Oakland, CA – On Friday, October 27, at 1 p.m., 29 students in Ms. Dordell’s third grade class will take a ceremonial walk from East Oakland’s New Highland Academy Elementary School (8521 A Street) to the 81st Avenue Branch of the Oakland Public Library (1021 81st Avenue), to display their handmade ofrendas. The class will be accompanied by members of the Oakland Scraper Bike Team, Oakland Police Department, the campus’ Family Resource Center, parents, and other students. This is a big day for the students and their families. The walk should take about 30 minutes and will be followed by the gallery opening.

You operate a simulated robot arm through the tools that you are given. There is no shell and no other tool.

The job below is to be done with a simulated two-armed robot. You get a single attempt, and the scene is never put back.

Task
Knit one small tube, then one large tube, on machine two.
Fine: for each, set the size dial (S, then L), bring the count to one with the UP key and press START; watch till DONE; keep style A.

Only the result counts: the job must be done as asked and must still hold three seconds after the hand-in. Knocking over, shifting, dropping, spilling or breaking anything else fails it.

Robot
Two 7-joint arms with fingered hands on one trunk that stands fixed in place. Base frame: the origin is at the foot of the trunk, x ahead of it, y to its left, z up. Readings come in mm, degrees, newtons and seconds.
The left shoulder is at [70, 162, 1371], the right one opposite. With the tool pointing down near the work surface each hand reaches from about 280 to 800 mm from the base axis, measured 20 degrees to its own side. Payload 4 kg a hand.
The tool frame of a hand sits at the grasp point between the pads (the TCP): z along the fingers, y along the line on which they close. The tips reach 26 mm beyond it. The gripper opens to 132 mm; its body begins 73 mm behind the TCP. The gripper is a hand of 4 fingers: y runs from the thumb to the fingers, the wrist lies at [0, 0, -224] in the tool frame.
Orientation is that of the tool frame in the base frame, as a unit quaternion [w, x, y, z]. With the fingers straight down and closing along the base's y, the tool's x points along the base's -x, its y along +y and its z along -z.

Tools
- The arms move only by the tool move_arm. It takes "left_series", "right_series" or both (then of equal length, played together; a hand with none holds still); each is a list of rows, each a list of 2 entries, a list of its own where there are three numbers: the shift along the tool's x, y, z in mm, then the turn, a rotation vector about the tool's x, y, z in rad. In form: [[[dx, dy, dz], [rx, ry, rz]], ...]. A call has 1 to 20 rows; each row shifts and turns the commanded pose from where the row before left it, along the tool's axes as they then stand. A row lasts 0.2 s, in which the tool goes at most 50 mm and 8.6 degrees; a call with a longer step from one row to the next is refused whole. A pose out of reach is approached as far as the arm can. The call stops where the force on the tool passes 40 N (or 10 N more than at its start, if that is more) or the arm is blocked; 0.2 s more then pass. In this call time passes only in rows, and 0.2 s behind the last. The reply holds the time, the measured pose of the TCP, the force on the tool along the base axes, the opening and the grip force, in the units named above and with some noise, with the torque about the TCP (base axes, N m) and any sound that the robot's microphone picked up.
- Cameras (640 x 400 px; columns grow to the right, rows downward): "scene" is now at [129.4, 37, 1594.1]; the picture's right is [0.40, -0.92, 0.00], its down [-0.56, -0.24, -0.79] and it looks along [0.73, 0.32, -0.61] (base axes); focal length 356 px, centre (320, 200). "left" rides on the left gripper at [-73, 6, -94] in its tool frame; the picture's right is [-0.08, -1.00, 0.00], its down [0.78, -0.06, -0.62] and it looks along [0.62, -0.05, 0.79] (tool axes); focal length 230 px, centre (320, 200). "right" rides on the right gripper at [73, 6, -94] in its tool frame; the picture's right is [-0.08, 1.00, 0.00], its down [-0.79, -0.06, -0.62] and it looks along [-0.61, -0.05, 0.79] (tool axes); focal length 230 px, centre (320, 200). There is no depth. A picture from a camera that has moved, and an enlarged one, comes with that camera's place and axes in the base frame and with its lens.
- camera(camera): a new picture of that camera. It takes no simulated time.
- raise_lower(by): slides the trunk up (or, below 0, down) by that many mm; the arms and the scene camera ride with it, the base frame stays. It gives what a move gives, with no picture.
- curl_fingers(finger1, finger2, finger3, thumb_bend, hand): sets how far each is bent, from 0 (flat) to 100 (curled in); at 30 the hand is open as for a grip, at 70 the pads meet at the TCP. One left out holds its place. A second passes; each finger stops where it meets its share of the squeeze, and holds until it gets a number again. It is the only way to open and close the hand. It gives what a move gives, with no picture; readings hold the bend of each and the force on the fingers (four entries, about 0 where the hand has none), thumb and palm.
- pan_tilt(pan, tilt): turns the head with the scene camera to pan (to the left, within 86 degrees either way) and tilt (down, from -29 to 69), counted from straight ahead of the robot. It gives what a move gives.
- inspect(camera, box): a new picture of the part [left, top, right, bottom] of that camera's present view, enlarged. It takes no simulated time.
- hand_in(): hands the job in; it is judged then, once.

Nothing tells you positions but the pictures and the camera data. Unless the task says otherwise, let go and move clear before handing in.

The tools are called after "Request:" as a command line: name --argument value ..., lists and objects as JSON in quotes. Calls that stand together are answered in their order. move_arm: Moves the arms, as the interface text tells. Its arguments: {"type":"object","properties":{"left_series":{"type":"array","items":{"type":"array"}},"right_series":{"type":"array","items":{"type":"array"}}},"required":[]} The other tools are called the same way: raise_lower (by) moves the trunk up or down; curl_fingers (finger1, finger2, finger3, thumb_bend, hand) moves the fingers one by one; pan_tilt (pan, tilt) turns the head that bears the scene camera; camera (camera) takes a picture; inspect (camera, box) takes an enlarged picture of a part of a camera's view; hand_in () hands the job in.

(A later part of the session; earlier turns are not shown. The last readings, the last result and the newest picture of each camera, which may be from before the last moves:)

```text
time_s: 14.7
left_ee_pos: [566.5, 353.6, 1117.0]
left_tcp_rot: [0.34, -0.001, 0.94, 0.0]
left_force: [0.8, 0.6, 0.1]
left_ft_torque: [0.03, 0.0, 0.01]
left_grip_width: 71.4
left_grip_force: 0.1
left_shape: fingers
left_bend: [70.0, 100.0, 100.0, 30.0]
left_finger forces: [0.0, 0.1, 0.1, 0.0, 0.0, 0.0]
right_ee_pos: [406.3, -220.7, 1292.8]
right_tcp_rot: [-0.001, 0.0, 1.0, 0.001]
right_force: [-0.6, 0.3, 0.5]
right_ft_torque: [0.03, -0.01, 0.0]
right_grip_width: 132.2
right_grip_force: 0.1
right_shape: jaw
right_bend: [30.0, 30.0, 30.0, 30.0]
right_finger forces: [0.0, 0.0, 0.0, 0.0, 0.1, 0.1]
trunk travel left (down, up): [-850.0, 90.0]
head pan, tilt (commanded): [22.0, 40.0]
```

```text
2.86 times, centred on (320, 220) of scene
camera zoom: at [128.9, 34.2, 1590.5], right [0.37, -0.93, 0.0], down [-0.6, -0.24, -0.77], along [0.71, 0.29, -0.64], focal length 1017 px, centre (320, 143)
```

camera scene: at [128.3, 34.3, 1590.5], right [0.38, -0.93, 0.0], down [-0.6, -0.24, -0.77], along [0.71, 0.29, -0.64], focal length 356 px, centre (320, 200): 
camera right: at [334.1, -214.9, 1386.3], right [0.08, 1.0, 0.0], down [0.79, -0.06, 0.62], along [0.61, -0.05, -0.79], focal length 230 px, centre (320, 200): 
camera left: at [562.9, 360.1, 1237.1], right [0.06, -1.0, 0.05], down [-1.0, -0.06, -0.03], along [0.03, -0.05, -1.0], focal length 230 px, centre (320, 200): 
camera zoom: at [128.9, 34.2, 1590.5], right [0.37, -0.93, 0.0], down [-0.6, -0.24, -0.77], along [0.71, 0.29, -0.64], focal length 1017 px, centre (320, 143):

Ofrendas, also known as “niche” boxes, honor and celebrate the lives of ancestors and other community members that have passed away. The project is an annual tradition in Ms. Dordell’s class, and the class has been working on their shoebox-sized “niche” boxes since the start of the school year, in collaboration with the Arts Integration teacher, Ms. Moline.
Four years ago, Ms. Dordell’s class regularly walked the few-blocks to visit the library until one day nearby gunshots forced them back to school. Fearing for the students’ safety, the school community chose to suspend their library visits. As a way to protest the gun violence and take back access to their library, the students now make the walk annually with police escorts to deliver their Día de Los Muertos ofrendas.
From their comments, it is evident the students are personally touched by the experience of making ofrendas for lost loved ones:
· “I felt emotional because I did not talk about my Grandpa a lot. My Mom and I were so excited to decorate my niche box. I like to draw and paint things. I miss my Grandpa but I learned to let go.” Julian Martinez, age 8
· “I felt happy and sad when I was working on my project. I was remembering my Grandfather. I felt happy because I was making him a box. I was trying my best for his box. When my mom went to visit him, he would always joke with her about the dogs. He would say, ‘Tell your Sister, (the dog) hello.’ Katherine Rodriguez Garcia, age 8
· “I learned that spirits of the dead are in butterflies. The spirits come to party on Dia de los Muertos. I learned that Marigolds keep animals away because of the smell. Marigolds also look like the Sun.” Christopher Matias, age 8
“Students have interviewed family members about their ancestors and have learned so much about their loved ones,” says Ms. Dordell. They “studied and learned about various cultural traditions and celebrations associated with Día de Los Muertos. We read books in various genres to enhance their understanding of this celebration. They interviewed and researched the individual they were celebrating. They also wrote a biography about this individual that will be displayed alongside the boxes. This yearly project has supported and developed cultural understanding in our diverse school community.”
Meanwhile, students in Elizabeth Crueger’s third grade class at Acorn Woodland Elementary School (1025 81st Ave.) will make masks for Día de Los Muertos, and will meet the procession halfway and join them the rest of the way to the library.
An altar will be set up in the library’s entrance area for the display of the ofrendas. The student-artists will conclude their ceremonial walk with a “gallery opening” to view the altar and enjoy horchata and pan dulce. The ofrendas will be on display through November 10 so that friends, family, and the community can visit the exhibit.